Enfin, le 1° du I de l'article 13 mentionnant l'article 2 parmi les manquements que la HATVP peut sanctionner, la commission a supprimé le IV du même article 2, pour éviter toute redondance au sein de la loi.
La commission a adopté l'article 2 ainsi modifié.
Article 3
Création d'un document budgétaire
recensant les prestations de conseil par les administrations publiques
L'article 3 crée un nouveau document budgétaire, annexé à chaque loi de finances, appelé « jaune budgétaire », recensant les prestations de conseil effectuées pour le compte des administrations bénéficiaires. Il permettrait de disposer, sur un document unique, à la fois d'informations agrégées sur le recours aux prestations de conseil et d'une liste détaillée de chaque prestation.
La commission est favorable à cet outil qui participerait aussi bien à la transparence du recours aux prestations de conseil qu'à l'émergence d'un suivi plus structuré de ces prestations par l'État. Prenant acte de la compétence exclusive des lois de finances pour créer des annexes à celles-ci, la commission a transformé ce jaune budgétaire en demande de rapport annuel, tout en souhaitant que la discussion prochaine du projet de loi de finances pour 2023 soit l'occasion de créer un véritable jaune budgétaire.
1. Les travaux de la commission d'enquête ont mis en lumière la difficulté, y compris pour l'État, d'appréhender et de chiffrer l'étendue du recours aux prestations de conseil
1.1. L'absence de données agrégées
Malgré les outils de comptabilité publique dont dispose l'État, notamment le logiciel Chorus, il ressort aussi bien des travaux de la commission d'enquête que des auditions menées par la rapporteure qu'il n'existait pas, jusqu'à deux jours avant l'examen de la proposition de loi par la commission, de données agrégées permettant d'apprécier et d'évaluer les montants que représente le recours aux prestations de conseil par les administrations publiques.
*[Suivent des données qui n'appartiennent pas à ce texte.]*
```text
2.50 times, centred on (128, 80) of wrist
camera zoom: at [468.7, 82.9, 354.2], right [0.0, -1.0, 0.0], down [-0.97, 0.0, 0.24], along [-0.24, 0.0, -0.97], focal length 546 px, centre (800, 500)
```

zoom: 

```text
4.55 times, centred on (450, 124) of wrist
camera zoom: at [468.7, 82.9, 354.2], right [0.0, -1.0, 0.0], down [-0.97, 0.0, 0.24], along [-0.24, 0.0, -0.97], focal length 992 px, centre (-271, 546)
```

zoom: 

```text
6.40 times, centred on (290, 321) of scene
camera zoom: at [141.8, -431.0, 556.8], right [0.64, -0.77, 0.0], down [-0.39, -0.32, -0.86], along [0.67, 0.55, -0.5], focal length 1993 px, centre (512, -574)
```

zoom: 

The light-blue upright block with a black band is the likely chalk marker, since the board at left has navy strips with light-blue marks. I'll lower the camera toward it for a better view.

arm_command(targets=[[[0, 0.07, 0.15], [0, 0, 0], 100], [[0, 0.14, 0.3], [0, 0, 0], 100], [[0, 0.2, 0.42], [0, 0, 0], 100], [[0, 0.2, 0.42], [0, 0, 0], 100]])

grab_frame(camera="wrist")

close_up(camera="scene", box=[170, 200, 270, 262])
Comme l'a indiqué la direction interministérielle à la transformation publique (DITP) à la rapporteure, « force est de constater que ni le système d'information des achats, ni le système d'information comptable de l'État n'ont permis de répondre aux demandes de la commission d'enquête du Sénat », qui souhaitait connaître les dépenses totales dédiées aux prestations de conseil.
Cette méconnaissance généralisée des montants concernés résultait principalement d'un manque de coordination au sein des administrations de l'État, aucune administration, y compris le ministère de l'économie et des finances, chargé de la rédaction des documents budgétaires, n'ayant été missionnée jusqu'à récemment pour assurer un suivi quantitatif minimal de ces prestations. Même à l'échelle des ministères, l'agrégation des données était fortement hétérogène, illustrant l'absence d'un suivi fiable, systématique et harmonisé.
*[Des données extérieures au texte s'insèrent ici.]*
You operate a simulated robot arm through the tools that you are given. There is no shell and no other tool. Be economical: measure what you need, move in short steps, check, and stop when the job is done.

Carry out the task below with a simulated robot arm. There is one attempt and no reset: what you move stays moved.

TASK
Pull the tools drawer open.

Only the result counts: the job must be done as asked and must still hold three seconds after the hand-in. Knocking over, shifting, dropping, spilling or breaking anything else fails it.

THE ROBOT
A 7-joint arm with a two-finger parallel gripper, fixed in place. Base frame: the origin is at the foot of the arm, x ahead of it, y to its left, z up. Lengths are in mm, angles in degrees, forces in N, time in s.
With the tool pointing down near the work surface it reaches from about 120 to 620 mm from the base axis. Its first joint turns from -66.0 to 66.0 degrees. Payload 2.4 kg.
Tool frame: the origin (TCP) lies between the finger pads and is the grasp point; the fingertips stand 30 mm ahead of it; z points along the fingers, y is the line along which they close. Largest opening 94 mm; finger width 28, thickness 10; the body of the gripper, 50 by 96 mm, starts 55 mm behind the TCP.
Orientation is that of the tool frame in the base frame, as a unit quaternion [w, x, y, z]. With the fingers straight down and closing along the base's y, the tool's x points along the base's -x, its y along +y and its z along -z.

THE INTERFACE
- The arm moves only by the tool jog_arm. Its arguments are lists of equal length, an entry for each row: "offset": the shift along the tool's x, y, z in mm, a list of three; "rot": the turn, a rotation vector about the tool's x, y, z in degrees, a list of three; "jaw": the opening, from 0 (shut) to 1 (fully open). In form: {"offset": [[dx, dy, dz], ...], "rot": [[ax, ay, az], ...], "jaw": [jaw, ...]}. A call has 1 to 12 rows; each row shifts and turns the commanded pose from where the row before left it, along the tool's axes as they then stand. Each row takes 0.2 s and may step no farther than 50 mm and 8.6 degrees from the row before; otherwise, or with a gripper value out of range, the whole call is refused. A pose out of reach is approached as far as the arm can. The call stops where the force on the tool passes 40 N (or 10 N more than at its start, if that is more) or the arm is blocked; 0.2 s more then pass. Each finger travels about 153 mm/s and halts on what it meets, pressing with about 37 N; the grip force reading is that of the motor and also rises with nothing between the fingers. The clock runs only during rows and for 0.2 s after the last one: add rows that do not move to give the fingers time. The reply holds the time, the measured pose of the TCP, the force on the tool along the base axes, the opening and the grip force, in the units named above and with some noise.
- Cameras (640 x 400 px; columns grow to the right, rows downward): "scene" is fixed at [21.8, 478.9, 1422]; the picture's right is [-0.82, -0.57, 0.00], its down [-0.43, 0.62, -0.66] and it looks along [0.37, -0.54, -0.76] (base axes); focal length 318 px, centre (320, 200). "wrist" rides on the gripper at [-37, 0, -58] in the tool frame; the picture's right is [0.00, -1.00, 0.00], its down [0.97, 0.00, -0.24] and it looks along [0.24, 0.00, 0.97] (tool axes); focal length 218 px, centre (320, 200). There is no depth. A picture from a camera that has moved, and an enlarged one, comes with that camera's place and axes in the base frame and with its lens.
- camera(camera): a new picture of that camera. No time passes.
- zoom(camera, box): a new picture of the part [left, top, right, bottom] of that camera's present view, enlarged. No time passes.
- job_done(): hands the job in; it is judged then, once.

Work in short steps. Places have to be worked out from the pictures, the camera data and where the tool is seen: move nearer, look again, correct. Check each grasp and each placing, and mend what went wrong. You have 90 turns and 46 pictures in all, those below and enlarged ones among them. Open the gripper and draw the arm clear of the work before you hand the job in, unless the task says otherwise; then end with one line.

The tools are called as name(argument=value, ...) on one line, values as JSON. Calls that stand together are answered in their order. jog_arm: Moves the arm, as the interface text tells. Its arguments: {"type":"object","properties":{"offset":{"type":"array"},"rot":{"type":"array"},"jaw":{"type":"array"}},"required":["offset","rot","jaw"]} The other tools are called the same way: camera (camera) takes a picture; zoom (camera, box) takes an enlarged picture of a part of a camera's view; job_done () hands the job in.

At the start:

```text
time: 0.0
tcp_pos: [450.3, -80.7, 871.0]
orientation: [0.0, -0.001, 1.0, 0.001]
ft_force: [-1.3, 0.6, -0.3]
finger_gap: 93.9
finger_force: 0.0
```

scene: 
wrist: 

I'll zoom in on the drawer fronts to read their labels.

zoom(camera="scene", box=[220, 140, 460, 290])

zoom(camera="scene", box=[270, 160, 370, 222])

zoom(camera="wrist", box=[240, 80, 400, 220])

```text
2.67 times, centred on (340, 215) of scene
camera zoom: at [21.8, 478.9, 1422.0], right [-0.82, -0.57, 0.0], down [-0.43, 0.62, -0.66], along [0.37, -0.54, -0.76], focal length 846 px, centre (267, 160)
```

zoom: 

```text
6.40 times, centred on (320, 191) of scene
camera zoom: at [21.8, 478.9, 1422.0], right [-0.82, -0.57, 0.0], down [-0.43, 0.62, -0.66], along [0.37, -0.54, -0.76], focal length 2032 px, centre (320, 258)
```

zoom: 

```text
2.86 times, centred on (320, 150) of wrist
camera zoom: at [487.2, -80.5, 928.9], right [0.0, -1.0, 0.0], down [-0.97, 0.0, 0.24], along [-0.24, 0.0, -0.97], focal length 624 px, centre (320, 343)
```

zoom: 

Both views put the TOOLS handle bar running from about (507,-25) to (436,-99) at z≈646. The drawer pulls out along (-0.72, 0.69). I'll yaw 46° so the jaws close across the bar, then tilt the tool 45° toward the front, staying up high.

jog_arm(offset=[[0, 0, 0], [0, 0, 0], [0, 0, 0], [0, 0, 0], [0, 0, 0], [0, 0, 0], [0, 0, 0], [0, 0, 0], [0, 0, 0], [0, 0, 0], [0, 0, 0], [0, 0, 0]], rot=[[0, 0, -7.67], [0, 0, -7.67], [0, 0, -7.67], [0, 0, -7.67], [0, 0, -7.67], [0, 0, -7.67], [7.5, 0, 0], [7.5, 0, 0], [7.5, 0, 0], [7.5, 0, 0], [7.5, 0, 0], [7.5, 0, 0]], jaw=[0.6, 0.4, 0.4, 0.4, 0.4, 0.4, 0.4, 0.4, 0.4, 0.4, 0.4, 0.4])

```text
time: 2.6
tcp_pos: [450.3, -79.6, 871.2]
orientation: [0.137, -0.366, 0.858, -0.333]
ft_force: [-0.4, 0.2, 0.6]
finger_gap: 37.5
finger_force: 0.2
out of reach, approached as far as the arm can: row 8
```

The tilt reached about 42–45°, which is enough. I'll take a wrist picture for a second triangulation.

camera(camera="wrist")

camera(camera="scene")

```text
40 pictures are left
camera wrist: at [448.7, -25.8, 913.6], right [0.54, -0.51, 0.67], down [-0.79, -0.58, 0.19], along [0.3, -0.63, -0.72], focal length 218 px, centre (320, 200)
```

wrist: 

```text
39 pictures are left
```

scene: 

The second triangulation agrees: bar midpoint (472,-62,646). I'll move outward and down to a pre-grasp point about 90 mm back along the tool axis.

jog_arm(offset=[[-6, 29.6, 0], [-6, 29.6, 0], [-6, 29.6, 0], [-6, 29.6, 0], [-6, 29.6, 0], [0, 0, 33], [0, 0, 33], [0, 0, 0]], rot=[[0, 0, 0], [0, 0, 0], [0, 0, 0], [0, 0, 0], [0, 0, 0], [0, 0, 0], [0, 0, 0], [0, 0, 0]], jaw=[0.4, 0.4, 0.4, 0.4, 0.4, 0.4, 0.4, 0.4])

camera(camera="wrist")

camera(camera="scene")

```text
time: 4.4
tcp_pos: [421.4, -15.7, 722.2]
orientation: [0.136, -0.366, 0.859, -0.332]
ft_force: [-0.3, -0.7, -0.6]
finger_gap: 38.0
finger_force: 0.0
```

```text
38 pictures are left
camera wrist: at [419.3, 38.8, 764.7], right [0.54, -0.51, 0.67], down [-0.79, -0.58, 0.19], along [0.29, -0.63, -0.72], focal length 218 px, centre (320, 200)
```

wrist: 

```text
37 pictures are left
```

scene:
En conséquence, il n'existait aucun support d'information recensant de façon agrégée le montant ainsi que le nombre de prestations de conseil auxquelles l'État et ses établissements publics ont eu recours.
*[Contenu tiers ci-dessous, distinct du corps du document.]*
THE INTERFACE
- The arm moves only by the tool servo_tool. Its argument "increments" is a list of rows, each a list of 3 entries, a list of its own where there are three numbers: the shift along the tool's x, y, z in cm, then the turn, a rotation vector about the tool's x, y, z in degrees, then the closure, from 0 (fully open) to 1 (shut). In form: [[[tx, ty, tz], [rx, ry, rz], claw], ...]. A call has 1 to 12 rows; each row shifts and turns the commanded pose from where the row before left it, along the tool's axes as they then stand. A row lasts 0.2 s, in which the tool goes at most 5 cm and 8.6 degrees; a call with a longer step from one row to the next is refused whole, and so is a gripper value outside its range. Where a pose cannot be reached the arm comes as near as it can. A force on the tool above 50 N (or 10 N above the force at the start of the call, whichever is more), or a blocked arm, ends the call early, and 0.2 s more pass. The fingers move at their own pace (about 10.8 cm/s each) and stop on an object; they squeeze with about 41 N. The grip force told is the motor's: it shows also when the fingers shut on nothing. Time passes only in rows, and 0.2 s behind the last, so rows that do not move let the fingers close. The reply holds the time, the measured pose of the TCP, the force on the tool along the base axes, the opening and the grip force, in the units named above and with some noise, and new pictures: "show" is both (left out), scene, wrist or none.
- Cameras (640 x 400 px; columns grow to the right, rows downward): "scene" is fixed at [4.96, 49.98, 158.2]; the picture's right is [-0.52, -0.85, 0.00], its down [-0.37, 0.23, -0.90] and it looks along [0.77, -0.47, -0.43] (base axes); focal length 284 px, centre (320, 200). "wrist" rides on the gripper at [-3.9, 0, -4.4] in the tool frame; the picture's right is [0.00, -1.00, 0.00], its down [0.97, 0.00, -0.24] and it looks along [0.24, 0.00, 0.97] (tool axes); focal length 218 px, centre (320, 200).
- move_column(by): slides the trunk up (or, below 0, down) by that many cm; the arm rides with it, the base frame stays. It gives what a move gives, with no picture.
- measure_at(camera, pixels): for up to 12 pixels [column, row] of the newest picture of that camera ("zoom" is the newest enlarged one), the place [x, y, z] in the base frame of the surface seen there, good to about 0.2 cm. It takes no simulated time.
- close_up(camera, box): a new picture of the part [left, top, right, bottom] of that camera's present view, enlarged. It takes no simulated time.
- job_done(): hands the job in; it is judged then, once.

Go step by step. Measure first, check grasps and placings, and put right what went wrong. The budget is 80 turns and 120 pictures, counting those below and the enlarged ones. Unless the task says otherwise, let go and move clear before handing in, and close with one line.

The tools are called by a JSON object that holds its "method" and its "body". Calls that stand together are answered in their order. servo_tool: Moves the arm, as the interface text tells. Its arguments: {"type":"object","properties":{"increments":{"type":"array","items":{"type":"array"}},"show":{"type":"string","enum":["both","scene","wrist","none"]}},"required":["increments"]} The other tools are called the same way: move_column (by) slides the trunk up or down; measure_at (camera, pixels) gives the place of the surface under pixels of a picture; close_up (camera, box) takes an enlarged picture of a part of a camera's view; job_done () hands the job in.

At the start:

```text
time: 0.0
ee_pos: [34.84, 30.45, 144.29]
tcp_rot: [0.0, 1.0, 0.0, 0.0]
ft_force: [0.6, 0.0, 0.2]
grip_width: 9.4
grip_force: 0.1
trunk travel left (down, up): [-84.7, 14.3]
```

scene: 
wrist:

Si ces informations n'étaient disponibles ni pour les parlementaires, ni pour les citoyens, ce qui soulevait un problème de transparence de l'utilisation des deniers publics, l'État lui-même ne semblait pas en mesure de chiffrer son recours aux prestations de conseil, ce qui interrogeait sur l'efficacité et la maîtrise de la dépense publique.
Pourtant, les sommes en jeu sont non seulement significatives, mais suivent une dynamique croissante.
En effet, selon les estimations « minimales » de la commission d'enquête, les dépenses de conseil des seuls ministères ont avoisiné 900 millions d'euros pour l'année 2021, soit un doublement par rapport à 2018. À titre de comparaison, cela correspond approximativement au budget annuel du ministère des sports.
1.2. Une prise de conscience récente mais insuffisante de la nécessité d'assurer un suivi quantitatif des prestations de conseil
Le constat de la dispersion et donc de la difficulté d'appréhender les données relatives aux prestations de conseil a donné lieu à de premières avancées afin de rationaliser le recueil et la publicité de ces informations.
La circulaire du Premier ministre du 19 janvier 2022 précitée a ainsi cherché à initier « une nouvelle politique de recours aux prestations intellectuelles », passant notamment par la mise en place d'un « dispositif de pilotage » au sein de chaque ministère sous la responsabilité de son secrétaire général. À l'échelle agrégée de l'État, il a été demandé à la direction du budget du ministère de l'économie et des finances d'assurer, dès l'exercice 2022, « un suivi des dépenses de prestations intellectuelles à travers le réseau des contrôleurs budgétaires et comptables ministériels ».
En parallèle, un objectif de réduction de 15 % des dépenses de conseil en stratégie et en organisation par rapport à 2021 a été fixé. Le suivi précité, une première en l'état, est censé permettre d'évaluer l'atteinte de cet objectif.
Enfin, le 10 octobre 2022, soit deux jours avant l'examen de la proposition de loi par la commission, le Gouvernement a publié un rapport annexé au projet de loi de finances pour 2023 relatif au « recours aux conseils extérieurs ». Ce rapport reprend l'esthétique, l'intitulé et les modalités de présentation des annexes générales au projet de loi de finances, appelés « jaunes budgétaires », sans pour autant disposer de leur base légale, seule une loi de finances pouvant créer une annexe générale au projet de loi de finances.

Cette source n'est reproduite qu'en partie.